Governo tirou do ar portal que reunia pesquisas e dados oficiais sobre o uso de drogas no Brasil
Criado em 2002 e considerado o único banco de dados oficiais sobre drogas no país, o portal Observatório Brasileiro de Informações sobre Drogas(Obid) está fora do ar há seis meses, quando foi transferido do guarda-chuva do Ministério da Justiça para a pasta da Cidadania.
O portal ainda tem sua descrição guardada no histórico do site do Ministério da Justiça. Lá, o portal Obid é descrito como “responsável por gerir e disseminar informações confiáveis e científicas sobre drogas” e como “um canal de armazenamento de dados sobre drogas, incluindo pesquisas realizadas pela Senad (Secretaria Nacional de Políticas sobre Drogas), estatísticas e indicadores”.
O Ministério da Cidadania informou que o Obid passou ao escopo da pasta de Osmar Terra por meio de decreto assinado no dia 2 de janeiro. O órgão, no entanto, não disse quando o portal foi tirado do ar. Usando a ferramenta Way Back Machine, banco de dados digital que arquiva mais de 475 bilhões de páginas da web, o GLOBO apurou que a última movimentação na página do Obid se deu no dia 8 de janeiro.

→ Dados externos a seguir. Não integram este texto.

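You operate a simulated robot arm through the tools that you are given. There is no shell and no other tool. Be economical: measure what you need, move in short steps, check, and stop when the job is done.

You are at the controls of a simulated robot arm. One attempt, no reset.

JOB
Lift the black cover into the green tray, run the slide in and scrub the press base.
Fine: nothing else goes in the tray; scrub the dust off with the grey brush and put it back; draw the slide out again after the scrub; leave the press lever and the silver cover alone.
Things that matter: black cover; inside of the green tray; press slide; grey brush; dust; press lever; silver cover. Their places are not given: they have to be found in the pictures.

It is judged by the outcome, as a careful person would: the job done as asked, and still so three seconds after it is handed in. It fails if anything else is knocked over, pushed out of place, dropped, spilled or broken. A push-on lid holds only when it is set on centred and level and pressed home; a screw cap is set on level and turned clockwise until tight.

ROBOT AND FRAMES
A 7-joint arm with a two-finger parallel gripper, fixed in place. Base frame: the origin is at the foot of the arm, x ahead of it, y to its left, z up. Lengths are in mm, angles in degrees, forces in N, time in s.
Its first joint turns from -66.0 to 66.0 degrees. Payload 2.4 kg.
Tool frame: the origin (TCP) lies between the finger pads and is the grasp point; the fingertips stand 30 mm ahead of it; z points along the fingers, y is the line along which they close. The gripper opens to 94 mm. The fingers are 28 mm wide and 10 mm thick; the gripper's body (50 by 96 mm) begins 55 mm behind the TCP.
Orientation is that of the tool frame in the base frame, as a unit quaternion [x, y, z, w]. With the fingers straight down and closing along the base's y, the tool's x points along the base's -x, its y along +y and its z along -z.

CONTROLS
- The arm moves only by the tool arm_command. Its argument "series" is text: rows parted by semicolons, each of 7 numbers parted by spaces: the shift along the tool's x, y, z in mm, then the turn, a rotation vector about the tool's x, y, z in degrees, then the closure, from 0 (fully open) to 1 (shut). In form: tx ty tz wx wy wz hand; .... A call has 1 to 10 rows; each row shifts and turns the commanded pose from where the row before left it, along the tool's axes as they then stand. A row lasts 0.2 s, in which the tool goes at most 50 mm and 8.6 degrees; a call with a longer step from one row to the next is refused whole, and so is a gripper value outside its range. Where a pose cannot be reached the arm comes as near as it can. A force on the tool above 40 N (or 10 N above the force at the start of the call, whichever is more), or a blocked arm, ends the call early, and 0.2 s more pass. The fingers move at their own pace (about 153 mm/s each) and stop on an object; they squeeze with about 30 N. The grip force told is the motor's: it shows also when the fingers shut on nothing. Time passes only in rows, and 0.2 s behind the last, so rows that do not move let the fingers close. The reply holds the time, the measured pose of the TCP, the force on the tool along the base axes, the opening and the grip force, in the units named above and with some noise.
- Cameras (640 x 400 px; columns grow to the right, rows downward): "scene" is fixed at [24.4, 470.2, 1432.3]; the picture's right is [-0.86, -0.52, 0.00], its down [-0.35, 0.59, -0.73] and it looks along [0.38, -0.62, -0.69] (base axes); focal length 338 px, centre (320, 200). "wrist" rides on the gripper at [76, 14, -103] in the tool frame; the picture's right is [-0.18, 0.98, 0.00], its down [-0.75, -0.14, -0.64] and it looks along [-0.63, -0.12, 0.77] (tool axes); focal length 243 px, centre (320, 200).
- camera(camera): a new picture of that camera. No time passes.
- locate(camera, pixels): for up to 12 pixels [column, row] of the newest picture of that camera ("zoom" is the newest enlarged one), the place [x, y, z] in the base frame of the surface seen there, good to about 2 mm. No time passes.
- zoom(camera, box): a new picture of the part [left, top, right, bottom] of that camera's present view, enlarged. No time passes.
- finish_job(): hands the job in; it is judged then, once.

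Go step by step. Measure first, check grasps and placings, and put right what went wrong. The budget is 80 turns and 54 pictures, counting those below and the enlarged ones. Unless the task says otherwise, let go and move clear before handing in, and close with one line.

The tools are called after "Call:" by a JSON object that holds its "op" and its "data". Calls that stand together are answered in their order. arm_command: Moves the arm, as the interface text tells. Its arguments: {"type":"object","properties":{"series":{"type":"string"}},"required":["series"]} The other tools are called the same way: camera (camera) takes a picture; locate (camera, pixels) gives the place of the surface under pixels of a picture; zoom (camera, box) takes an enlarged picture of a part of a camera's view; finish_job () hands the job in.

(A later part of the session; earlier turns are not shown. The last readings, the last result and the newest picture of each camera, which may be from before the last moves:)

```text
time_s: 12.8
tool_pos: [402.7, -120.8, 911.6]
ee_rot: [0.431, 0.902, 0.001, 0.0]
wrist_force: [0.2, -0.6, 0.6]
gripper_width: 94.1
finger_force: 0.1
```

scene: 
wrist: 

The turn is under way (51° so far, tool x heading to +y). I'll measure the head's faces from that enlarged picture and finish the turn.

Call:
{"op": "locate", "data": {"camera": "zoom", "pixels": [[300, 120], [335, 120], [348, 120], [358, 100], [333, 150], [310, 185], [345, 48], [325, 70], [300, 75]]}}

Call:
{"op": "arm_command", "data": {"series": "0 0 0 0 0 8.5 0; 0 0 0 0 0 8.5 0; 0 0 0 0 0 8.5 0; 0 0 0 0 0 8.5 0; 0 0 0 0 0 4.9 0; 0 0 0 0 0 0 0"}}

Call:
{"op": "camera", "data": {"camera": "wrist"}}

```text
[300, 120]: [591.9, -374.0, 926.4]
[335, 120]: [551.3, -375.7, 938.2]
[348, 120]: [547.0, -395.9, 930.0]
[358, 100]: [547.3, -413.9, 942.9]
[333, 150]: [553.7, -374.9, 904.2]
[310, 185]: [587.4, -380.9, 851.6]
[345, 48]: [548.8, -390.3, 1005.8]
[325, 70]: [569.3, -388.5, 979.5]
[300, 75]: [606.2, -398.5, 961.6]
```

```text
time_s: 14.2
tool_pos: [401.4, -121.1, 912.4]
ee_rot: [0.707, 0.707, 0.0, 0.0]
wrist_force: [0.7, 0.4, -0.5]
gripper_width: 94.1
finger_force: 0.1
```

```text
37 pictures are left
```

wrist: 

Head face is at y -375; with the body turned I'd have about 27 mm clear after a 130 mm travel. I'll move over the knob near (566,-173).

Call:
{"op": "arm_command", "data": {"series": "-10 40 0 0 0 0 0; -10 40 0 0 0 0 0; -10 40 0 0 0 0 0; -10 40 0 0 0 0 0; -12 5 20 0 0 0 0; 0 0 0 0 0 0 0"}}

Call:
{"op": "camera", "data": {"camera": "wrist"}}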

Em resposta à reportagem, o Ministério da Cidadania afirmou apenas que “o portal está sendo migrado e atualizado”, mas não informou quando será reativado.
Especialistas ouvidos pelo GLOBO dizem que o Obid era único a compilar os dados sobre drogas coletados em pesquisas nacionais oficiais, ou seja, subsidiadas com dinheiro público. Pesquisadores relatam que o portal está fora do ar há meses e que, sem ele, é mais difícil o acesso aos dados nacionais sobre drogas.
Há o Portal Aberta, este lançado em 2016 e que também continha pesquisas da área. Mas, numa busca dentro do site, por exemplo, não é possível encontrar os Levantamentos Nacionais sobre o Uso de Drogas, que datam de 2001 e 2005. O Aberta, diferentemente do Obid, não foi lançado com a função de ser um banco de dados de pesquisas, mas sim como “ferramenta de formação” para profissionais da área de drogas, com materiais pedagógicos, ainda de acordo com o Ministério da Justiça.
Já o Obid, reformulado e “modernizado” em 2016, como noticiou na ocasião a pasta, oferecia conteúdos “desde a informação mais simples até a exposição de pesquisas e artigos acadêmicos”.
Estavam lá, por exemplo, os resultados da Pesquisa Nacional sobre o Uso de Crack, feita pela Fundação Oswaldo Cruz (Fiocruz) por encomenda da Senad. O estudo, que ouviu mais de 32 mil pessoas tanto em situação de rua quanto em entrevistas por inquérito domiciliar, é considerado o mais abrangente sobre o consumo de crack no Brasil. Lançado em 2014, revelou que existem cerca de 370 mil usuários regulares de crack nas capitais brasileiras. Hoje, o livro pode ser localizado em pesquisas no Google ou diretamente no site da Fiocruz.
‘Aversão ao conhecimento’
Para o biomédico Renato Filev, pesquisador do Centro Brasileiro de Informações sobre Drogas Psicotrópicas, o Obid era “uma referência importante, única”. Ele lembra que “existem algumas iniciativas e bibliotecas que servem como repositórios, mas nenhum é como o Obid”.
— Eu havia procurado (o banco de dados on-line) há alguns meses e não encontrei. Questionei outros pesquisadores que me confirmaram que estava fora do ar — conta Filev.
Na opinião do pesquisador, a retirada do Obid da web é um mecanismo de “diminuição da transparência” e “aversão ao conhecimento” manifestados pelo ministro da Cidadania, Osmar Terra.
Segundo a descrição do portal que ainda aparece no Ministério da Justiça, o Obid “além de atender à sociedade acadêmica, também pretende se comunicar com outros públicos, como usuários, familiares, gestores, profissionais — além da sociedade em geral”.
Para Leon Garcia, do Instituto de Psiquiatria do Hospital das Clínicas da USP, o Obid era um “mecanismo de transparência, de formação e de fomento à formulação de políticas locais”.
— A função do Obid era a de sistematizar informações existentes sobre drogas e divulgá-las de uma maneira que contribuísse para a formulação de políticas, o aprendizado técnico e a elaboração de pesquisas — explica o psiquiatra. — Tirar o portal do ar significa dificultar o acesso de pesquisadores, profissionais, gestores, estudantes e jornalistas à informação científica sobre o uso de drogas no Brasil. Informação esta produzida com dinheiro público pelas mais importantes universidades e centros de pesquisa brasileiros e disponível ao público desde 2002.